Reasons for recommendations

 

(1)       In acknowledgement of the Scrutiny Committee’s responsibility for monitoring the budget.

 

(2-5)    To inform Cabinet of the outcome of the scrutiny process.

 

(6)       To be aware of the contribution to the costs of union duties within Building Services.

 

(7)       To obtain the comments of external consultees before Cabinet makes a final proposal on the budget.

 

 

688     INITIAL CAPITAL PROGRAMME PROPOSALS 2014/15 (MD) –

 

Set out at Appendix A to the report were full details of the progress on the Capital Programme as at 30th September 2013.

 

The following adjustments had been requested to the Capital Programme 2013/14 in respect of the following:

 

Director of Learning and Skills

  • Oakfield New Entrance and Reception Area - Carry forward £146,000 of funding for Oakfield new entrance and reception area to 2014/15.

 

Director of Social Services

  • Flying Start Grants - Following approval from Welsh Government  additional funding had been made available to Flying Start in 2013/14, a provisional budget of £413,000 had been included in the Capital Programme and it was now requested to increase this by £131,520. The revised budget £544,520 would cover the following schemes:

    -     Ladybirds provision at Holton School £193,250, £20,000 for equipment was already built into the Capital Programme

           for 2013/14

    -     £40,000 to fund a Parenting Suite at Holm View this would consist of a creche, a room for group working as part of the

           parenting classes and also a preparation room

    -     Funding of £122,364 for the Flying Start Family Centre; this would fund a Parenting Room at the Gladstone Road site

    -     Funding £168,906 for Co-location project at Skomer Road office

    -     Rondel House Boiler Replacement virement of £40,000 from Hen Goleg Boiler Replacement and Heating Works to

           Rondel House Boiler Replacement to ensure that the scheme was progressed in 2013/14.

 

Director of Visible Services and Housing

  • Flood Risk Management – £750,000 was approved as part of the 2013/14 Capital Programme for various schemes to address flooding and drainage issues
  • Cross Common Road Bridge – the Capital Programme increased by £650,000 to address the outcome of a feasibility study which was considering options for the future of Cross Common Road Bridge, this would be funded from a revenue contribution
  • Housing Improvement Programme – Increase the Housing Revenue Account Capital Programme by £600,000 to fund work to be carried out on void properties
  • Welsh Housing Quality Standard (WHQS) works for Sheltered Housing £150,000 should be brought forward from the Capital Programme in 2014/15 to progress WHQS works for sheltered housing.

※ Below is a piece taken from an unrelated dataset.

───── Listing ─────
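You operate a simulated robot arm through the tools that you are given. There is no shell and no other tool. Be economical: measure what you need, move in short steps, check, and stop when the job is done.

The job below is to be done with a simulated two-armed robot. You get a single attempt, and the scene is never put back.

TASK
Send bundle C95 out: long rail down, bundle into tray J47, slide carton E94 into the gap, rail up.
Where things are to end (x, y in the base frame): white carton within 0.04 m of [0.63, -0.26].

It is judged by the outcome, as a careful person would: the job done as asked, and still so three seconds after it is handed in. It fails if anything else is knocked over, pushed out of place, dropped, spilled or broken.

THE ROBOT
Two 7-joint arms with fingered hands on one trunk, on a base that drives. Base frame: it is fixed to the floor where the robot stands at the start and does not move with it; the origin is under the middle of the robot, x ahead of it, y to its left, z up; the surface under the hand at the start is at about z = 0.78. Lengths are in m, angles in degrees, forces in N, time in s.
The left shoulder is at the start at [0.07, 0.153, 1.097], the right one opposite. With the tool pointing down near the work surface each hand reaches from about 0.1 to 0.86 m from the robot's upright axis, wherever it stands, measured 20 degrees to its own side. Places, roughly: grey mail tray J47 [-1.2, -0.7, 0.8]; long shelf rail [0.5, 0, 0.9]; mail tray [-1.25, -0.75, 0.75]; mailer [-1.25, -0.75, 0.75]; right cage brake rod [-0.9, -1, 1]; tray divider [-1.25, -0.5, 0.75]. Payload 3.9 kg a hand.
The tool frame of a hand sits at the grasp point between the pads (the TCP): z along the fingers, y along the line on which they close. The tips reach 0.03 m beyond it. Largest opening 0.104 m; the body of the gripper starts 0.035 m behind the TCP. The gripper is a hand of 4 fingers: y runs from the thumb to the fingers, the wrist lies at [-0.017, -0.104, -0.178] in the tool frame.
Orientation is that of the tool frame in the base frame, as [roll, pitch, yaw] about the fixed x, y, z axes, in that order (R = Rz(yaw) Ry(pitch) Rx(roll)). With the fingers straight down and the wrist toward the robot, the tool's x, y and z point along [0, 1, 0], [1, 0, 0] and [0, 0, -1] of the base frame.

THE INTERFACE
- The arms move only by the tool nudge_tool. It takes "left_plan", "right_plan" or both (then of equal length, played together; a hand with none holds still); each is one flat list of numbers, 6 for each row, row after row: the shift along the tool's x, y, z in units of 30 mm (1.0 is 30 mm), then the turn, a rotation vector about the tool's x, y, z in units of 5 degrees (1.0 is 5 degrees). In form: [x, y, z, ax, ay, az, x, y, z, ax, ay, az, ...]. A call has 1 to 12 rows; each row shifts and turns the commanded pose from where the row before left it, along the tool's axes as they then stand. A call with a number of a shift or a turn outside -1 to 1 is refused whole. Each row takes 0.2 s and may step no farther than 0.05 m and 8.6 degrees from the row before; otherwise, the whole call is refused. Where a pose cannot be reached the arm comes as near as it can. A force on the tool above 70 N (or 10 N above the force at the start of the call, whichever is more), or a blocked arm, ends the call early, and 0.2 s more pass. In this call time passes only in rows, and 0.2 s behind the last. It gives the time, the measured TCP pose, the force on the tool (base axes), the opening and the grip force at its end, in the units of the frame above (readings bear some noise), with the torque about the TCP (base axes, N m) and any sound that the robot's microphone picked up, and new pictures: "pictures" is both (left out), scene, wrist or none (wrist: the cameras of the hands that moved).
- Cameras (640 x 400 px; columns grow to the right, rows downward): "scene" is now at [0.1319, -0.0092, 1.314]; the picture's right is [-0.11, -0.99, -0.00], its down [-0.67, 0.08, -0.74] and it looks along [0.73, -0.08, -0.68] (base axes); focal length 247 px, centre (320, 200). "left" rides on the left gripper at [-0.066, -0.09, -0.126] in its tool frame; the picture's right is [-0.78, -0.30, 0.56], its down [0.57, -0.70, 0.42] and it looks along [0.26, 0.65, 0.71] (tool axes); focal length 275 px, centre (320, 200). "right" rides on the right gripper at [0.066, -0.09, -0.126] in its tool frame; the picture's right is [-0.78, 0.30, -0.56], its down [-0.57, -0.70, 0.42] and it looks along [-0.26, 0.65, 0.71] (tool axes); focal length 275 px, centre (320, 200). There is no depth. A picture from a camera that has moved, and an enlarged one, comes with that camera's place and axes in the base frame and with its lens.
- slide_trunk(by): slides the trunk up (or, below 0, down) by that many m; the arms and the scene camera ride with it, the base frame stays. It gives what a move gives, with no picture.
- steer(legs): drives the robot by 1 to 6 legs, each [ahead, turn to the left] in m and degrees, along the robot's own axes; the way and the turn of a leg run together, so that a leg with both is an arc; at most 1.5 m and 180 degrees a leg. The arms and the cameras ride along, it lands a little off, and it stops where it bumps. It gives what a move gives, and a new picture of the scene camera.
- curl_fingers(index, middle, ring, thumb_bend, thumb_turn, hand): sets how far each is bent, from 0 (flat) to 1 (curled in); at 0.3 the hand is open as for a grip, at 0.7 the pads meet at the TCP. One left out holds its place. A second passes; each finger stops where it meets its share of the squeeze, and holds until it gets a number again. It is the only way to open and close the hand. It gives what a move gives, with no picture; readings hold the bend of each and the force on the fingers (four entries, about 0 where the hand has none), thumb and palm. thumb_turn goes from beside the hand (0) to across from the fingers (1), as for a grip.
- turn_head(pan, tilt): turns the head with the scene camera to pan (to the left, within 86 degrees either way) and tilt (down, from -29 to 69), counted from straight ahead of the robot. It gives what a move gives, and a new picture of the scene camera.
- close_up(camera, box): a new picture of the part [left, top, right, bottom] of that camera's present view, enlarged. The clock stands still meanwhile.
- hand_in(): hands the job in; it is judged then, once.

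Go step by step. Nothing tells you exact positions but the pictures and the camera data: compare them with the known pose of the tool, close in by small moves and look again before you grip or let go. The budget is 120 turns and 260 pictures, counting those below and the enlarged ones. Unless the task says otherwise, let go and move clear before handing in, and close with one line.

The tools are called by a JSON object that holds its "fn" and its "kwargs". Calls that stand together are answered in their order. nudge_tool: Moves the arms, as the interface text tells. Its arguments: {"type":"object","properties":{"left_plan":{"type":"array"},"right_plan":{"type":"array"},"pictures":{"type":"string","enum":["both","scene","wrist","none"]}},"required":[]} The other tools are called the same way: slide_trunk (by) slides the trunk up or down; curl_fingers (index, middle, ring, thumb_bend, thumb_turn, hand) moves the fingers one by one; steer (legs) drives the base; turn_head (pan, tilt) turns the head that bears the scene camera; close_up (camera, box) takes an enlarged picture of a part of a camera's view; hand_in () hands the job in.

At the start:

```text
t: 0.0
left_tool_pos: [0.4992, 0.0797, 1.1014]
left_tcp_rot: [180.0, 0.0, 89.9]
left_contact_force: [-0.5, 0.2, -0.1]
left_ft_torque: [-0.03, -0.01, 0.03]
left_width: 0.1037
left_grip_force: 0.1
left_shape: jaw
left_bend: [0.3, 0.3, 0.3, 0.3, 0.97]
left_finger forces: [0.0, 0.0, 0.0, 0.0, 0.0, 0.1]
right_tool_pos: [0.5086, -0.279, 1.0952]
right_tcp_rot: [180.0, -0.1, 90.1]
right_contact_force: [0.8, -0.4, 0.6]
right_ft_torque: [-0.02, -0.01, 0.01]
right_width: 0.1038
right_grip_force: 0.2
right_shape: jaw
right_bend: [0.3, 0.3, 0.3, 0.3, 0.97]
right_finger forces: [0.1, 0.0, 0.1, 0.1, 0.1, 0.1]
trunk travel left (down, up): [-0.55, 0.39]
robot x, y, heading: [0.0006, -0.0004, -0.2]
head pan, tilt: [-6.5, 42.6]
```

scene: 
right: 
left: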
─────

Director of Development Services

  • S106 / Belle Vue Park – Cabinet had been requested to include £10,000 in the Capital Programme for Section 106 funding awarded to the project.
  • WHQS works for sheltered housing – Funding of £150k brought forward from the Capital Programme in 2014/15.

Cabinet had previously agreed that further information would be provided where schemes have a value of over £500,000 and showed a variance of 20% or more between actual spend and the profile. The following schemes met this criteria –

  • WHQS Works – As outlined in previous capital monitoring reports there was always likely to be a variance in the WHQS expenditure as the extent of works required in a property was not known until the works commenced.  During September, works on central heating / boilers and roofing works were behind profile, whilst asbestos management costs had exceeded the initial profile.
  • Learning in Digital (Wales) Grant – A large order £470,000 was placed during September which would rectify the discrepancy between the profile and actual expenditure and ensure the grant was fully spent by the grant deadline in December 2013.
  • Ysgol Nant Talwg, Barry – The variance between actuals to date at the end of September and profiled budget was due to a delay in issuing a certificate of payment.  All required information was now in place and a payment was made in October which brought the actuals to date in line with the profiled expenditure.
  • Vehicles Renewal Fund – Expenditure was slightly behind profile due to second hand vehicles being purchased in year and some items of expenditure being delayed pending the outcome of decisions regarding future revenue services.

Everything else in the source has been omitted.